Bank of England's Mann Won't Rule Out a Chunky 50bp Bank Rate Rise in May

Mann Bank of England

Above: File image, Catherine Mann. Image: OECD.

The prospect of a 50 basis point hike at the Bank of England in May has been reignited by Catherine Mann, a member of the Bank's Monetary Policy Committee.

In a speech made on Thursday Mann said she saw evidence businesses and consumers' price expectations were pivoted towards stoking further inflation, to the extent longer-term inflation rates remain stubbornly above the Bank's 2.0% target.

Mann voted for a 50 basis point hike in February on the view that it was better to raise rates fast and early in order to minimise the overall amount of rate hikes required to get inflation under control.

"We can look at whether or not an additional 25 basis points or more might be necessary in order to keep inflation anchored," Mann said in response to questions after a speech on Thursday.

For Mann it remains the case that central bank interest rate hikes serve the important purpose of managing future inflation expectations at firms and households.

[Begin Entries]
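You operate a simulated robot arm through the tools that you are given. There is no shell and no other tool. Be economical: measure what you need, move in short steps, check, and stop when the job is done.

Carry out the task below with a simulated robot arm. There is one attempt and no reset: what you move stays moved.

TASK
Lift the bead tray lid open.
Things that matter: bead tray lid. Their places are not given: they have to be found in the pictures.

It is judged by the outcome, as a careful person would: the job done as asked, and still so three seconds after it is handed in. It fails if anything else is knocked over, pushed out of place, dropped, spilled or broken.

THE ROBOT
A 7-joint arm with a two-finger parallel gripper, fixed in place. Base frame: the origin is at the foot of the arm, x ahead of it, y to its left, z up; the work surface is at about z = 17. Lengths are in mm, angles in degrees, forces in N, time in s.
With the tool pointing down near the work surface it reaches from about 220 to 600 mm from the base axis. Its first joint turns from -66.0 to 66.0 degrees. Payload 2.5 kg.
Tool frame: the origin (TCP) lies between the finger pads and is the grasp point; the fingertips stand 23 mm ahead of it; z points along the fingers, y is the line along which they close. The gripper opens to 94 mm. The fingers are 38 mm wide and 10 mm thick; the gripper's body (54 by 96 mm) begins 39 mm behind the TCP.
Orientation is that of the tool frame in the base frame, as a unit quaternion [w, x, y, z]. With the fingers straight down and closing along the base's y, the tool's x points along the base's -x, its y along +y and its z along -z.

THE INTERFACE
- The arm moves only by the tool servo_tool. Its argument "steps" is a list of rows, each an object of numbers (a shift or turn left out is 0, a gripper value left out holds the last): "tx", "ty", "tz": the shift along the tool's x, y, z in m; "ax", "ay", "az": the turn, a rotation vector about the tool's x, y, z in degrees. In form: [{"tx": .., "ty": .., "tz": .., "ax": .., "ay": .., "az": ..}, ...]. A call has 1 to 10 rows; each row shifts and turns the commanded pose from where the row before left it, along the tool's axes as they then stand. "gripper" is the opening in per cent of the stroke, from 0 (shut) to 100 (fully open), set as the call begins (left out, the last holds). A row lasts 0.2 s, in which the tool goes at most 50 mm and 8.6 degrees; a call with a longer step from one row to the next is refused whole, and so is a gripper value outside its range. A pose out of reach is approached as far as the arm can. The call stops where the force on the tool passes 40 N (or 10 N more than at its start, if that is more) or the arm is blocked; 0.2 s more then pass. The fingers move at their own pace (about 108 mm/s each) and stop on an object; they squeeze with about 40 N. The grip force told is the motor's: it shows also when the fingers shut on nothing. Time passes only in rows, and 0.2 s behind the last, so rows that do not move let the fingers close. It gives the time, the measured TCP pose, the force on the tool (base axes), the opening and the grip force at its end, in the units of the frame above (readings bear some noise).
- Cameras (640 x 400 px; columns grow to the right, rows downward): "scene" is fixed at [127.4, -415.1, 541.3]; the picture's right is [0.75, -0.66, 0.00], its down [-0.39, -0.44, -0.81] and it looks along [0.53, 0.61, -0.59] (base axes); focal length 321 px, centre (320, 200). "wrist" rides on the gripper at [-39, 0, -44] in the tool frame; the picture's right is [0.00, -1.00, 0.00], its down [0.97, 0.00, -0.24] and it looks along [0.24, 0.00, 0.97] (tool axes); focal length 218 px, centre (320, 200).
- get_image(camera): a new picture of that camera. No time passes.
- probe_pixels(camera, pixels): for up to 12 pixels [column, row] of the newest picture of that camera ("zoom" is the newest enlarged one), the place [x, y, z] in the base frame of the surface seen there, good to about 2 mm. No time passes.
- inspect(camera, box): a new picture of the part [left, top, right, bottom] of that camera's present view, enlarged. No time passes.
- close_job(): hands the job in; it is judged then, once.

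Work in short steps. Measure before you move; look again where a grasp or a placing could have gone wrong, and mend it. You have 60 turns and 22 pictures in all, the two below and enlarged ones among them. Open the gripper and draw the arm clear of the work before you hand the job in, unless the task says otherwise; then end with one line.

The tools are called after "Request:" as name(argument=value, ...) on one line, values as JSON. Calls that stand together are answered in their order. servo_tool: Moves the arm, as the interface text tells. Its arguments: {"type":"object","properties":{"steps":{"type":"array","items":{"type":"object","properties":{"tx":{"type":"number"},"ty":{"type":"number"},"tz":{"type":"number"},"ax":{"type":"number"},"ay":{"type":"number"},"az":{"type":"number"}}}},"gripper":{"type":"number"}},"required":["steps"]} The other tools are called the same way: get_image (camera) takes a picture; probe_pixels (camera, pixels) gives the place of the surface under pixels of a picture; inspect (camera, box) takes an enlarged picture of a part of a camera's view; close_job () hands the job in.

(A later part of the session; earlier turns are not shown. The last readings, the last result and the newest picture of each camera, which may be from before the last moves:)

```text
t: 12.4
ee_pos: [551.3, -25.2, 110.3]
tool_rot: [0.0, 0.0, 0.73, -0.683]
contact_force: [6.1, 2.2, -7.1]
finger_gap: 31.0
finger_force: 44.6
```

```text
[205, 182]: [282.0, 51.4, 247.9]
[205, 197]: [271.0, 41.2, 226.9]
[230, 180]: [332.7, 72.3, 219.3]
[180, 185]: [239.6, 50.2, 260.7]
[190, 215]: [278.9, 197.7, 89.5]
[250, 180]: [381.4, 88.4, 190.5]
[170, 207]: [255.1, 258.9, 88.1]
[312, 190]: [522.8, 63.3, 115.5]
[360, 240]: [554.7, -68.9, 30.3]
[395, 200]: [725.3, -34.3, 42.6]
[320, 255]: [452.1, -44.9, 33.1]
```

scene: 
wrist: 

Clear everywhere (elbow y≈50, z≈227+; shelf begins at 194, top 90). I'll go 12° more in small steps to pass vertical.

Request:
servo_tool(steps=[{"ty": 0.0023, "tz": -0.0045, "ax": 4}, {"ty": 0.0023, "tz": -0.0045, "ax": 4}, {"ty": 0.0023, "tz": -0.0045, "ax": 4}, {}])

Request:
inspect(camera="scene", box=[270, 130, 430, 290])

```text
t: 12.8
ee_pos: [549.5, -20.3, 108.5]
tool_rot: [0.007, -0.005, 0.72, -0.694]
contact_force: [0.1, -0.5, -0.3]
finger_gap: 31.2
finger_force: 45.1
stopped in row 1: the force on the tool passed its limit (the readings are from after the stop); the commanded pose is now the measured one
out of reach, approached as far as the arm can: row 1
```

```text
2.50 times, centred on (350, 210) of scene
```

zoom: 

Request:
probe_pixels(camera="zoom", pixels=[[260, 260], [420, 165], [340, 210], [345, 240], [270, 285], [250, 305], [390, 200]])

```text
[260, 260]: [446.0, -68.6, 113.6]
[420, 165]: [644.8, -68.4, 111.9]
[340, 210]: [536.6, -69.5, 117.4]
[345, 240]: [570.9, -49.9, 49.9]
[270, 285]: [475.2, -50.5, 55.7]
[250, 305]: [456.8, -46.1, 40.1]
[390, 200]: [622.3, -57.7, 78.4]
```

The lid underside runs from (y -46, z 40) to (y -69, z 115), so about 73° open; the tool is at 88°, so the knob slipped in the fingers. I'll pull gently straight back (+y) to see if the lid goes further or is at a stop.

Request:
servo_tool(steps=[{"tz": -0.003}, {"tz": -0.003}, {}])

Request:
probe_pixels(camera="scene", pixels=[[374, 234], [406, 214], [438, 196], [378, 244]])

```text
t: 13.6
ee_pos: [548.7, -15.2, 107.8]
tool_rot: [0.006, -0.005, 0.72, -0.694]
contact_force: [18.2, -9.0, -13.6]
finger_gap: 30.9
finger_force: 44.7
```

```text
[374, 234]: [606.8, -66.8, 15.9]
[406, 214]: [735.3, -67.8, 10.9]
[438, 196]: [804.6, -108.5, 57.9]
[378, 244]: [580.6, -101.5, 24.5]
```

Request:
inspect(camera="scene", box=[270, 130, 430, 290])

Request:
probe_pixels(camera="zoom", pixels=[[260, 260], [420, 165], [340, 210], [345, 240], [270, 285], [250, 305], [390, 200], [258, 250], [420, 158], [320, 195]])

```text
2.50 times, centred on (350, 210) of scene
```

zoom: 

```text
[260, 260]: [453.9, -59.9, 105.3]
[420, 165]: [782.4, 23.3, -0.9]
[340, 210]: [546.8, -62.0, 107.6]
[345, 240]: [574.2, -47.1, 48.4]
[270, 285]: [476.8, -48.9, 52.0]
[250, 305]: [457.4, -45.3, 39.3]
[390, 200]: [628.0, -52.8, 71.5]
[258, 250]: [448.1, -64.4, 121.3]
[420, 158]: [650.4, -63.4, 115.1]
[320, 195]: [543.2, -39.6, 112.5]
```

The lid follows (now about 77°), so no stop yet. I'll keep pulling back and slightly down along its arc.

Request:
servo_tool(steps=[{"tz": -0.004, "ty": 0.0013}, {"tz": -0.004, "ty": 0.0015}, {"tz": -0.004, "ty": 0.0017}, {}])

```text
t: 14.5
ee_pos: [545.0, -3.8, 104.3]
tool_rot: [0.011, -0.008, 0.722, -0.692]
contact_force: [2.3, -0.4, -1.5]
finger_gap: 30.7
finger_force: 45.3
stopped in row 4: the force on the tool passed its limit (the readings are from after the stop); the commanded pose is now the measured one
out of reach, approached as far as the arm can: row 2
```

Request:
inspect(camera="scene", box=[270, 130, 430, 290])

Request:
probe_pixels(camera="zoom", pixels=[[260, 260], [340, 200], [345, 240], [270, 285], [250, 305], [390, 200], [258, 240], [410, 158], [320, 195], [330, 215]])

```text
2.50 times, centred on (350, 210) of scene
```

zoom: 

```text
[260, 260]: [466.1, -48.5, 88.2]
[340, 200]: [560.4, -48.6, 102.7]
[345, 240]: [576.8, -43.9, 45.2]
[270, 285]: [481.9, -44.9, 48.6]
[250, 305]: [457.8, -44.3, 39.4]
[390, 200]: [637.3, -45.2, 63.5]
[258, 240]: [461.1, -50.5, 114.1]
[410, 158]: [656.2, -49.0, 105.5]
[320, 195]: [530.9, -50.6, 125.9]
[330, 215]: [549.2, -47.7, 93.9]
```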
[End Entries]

In her first speech as a member of the MPC back in January she said striking early and decisively was critical in containing inflation expectations; she followed that speech by voting for a 50 basis point hike on the occasion of the February meeting.

The Pound has found support over recent months on expectations for higher interest rates at the Bank of England in 2022 and 2023, as of the time of writing the market is pricing in 147 basis points of further rate hikes.

Mann's comments are therefore largely supportive of market pricing and Pound exchange rates.

She said the costs of a central bank overreacting to higher inflation are less than the costs of underreacting.

"The costs of making a mistake if the true inflation process is more persistent are larger than if the true inflation process is less persistent," said Mann.

This underpinned her decision to hike rates 50 basis points in February:

"Front loading the policy reaction did not necessarily imply a higher Bank Rate in the long-run – my focus was on the slope of the policy path. A bold tightening followed by a hold, or even a modest rate reversal appeared to me to be appropriate to address inflation expectations."

"A rate reversal at some future point would not necessarily be a mistake, nor a harbinger of recession, as it is sometimes viewed," she adds.

Mann says the March policy decision presented policy makers with a new set of issues: namely the surge in energy prices.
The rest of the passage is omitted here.